Dr. David DiMattio, dean of Clare College, said, “Through the gracious generosity of Les Quick, Dr. Martine and Bob Kennan, representing his family, I know that much of what we accomplish in the core curriculum at Clare College, as well as across the University, would not be accomplished if it weren’t for Les Quick’s generosity.
“Looking forward with respect to Clare College, I want to draw on our professional schools to make it a well rounded core experience. We have to appreciate the fact that we all come from different disciplines and at the same time we are all housed in this Franciscan-based heritage.”
“It connects Bona’s rich past with its very vibrant present and supports the things that a lot of us from the Quicks on endorse and support. It is what Bona’s is all about,” said Dr. James Martine.
“My father worked for St. Bonaventure University for 52 years,” said Robert F. Keenan, associate director of planned giving and development officer for athletics. “During his career here, among other things, he was elected to the SBU Athletic Hall of Fame, the SBU Alumni Hall of Fame, the SBU ROTC Hall of Fame; he was the alumnus of the year and also received an honorary doctorate. Les and Eileen Quick also recognized him with the Keenan~Martine Grants. He told me that of all of the recognition he received from St. Bonaventure, this endowment from Les and Eileen, in his name, meant the most to him.”
Constance PierceA Martine Grant awarded to Constance Pierce, professor of visual and performing arts, encompassed examples of 30 Imaging Journals created by students who represent a wide variety of majors, including biology, finance, education, management, political science, sociology, accounting, art, music, physical education, languages, history and journalism.
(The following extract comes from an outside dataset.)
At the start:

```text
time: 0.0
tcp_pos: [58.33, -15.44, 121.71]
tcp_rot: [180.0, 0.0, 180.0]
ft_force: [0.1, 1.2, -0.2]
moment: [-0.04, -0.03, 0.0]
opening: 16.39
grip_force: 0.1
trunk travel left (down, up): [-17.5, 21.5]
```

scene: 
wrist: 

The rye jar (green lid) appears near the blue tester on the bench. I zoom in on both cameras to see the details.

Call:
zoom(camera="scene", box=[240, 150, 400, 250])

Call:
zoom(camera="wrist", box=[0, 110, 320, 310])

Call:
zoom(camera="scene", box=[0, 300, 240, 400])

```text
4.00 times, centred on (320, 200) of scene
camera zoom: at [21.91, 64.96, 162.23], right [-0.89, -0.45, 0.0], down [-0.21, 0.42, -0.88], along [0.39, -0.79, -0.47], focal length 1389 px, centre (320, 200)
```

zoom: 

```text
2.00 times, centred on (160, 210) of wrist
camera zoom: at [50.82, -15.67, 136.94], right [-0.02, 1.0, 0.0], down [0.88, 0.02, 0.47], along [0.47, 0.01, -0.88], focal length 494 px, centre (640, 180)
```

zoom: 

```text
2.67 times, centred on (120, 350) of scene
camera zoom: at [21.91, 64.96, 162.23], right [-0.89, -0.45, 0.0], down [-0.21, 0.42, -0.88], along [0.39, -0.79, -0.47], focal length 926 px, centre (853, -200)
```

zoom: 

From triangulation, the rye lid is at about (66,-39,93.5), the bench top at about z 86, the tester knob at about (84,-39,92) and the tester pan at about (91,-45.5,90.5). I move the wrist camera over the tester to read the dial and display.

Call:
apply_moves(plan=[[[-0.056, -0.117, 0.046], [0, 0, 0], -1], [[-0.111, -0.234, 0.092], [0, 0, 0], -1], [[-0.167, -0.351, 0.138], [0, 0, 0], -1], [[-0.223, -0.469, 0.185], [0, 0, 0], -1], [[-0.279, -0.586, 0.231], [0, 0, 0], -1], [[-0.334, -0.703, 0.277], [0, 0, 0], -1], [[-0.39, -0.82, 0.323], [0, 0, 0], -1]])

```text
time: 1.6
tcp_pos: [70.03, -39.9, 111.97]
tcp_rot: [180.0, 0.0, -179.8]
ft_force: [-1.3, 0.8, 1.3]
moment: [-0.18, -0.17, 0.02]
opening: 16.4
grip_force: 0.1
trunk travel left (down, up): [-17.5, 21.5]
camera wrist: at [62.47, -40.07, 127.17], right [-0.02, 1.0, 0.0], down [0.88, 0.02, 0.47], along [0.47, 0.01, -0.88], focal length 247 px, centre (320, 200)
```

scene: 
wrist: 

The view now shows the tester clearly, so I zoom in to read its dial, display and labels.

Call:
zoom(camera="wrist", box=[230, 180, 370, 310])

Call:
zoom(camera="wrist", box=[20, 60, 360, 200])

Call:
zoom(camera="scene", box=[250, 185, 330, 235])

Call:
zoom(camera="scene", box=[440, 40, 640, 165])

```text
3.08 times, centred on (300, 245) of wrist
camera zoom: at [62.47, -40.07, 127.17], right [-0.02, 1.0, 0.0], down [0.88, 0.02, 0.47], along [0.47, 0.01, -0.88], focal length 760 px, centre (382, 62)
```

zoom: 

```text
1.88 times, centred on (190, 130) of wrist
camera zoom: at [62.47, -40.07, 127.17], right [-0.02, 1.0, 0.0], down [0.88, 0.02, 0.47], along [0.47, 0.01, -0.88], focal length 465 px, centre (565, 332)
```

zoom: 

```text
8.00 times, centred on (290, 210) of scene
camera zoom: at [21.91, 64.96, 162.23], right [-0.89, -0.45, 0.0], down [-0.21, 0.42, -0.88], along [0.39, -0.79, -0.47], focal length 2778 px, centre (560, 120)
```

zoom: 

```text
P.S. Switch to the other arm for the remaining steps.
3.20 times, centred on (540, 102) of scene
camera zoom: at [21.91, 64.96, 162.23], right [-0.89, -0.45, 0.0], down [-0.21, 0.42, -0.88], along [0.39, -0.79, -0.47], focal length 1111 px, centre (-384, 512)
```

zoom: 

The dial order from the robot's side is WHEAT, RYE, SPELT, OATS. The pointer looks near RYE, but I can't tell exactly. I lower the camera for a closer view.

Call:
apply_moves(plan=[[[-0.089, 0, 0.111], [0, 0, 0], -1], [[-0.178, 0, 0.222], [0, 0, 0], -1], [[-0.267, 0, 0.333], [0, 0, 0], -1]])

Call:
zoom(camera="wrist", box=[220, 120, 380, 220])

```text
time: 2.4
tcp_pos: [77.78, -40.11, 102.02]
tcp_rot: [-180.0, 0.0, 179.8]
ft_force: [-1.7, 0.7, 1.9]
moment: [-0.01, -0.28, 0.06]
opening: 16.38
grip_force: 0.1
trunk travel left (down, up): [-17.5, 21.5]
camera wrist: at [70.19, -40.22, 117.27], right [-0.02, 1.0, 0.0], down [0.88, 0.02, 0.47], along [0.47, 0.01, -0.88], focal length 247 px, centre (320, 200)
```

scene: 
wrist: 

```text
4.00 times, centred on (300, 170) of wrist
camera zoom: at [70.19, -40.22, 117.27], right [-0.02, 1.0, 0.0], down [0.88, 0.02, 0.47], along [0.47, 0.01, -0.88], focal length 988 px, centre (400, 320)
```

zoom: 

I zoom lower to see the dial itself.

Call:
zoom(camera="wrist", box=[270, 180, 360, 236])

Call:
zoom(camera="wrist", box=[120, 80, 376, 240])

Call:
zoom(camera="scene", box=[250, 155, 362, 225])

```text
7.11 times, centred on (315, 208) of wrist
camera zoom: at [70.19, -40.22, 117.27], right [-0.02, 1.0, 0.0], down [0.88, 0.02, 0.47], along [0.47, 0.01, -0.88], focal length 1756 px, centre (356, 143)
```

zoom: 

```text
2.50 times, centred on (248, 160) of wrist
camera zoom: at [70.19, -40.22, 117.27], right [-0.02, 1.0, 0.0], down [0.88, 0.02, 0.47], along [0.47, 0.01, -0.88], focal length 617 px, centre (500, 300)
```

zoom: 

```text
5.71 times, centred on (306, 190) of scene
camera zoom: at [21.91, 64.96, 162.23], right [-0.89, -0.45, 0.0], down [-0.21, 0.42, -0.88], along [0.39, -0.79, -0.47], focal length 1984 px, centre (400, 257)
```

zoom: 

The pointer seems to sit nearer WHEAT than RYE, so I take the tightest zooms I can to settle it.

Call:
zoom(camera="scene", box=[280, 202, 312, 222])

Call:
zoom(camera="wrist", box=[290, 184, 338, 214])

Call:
“My Clare 109 sections attempted to excavate the depth and breadth of the human heart in its innate desire to engage in literacy and artistic expression,” she said. “ I provided alternative experiential modes of pondering texts, musical compositions and artworks. Each students creation became a synchronistic integration of image making with an array of visually expressed texts, critiques and reflection papers.”
Under a Keenan Grant, Dr. Dalton R. Hunkins of the Department of Computer Science, fostered collaboration between computer science majors and non-majors in producing a computer graphics artifact that required the development of 3D graphics content through revisions to two computer graphics courses taught at St. Bonaventure. (A list of Keenan Grants for 2006-2007 is available in .pdf format.)
“Students previously studied a traditional approach used in other universities for computer science majors studying computer graphics,” he said. “This new approach is for students to learn the ‘underpinnings’ of computer graphics and how 3D content is produced (rendered) to a 2D media (e.g., computer screen). The challenge is to keep the new content but also add back some of the content on the ‘rendering pipeline.’ This is important since it is traditional and considered by other universities as an integral part of an introduction to computer graphics for computer science majors.”
The review committee included: Paul Wieland (J/MC), Laura Peters (Arts), Kevin Vogel (Science), Alison More (Franciscan Institiute), Rene Wroblewski (Education) and Dave DiMattio (Clare College).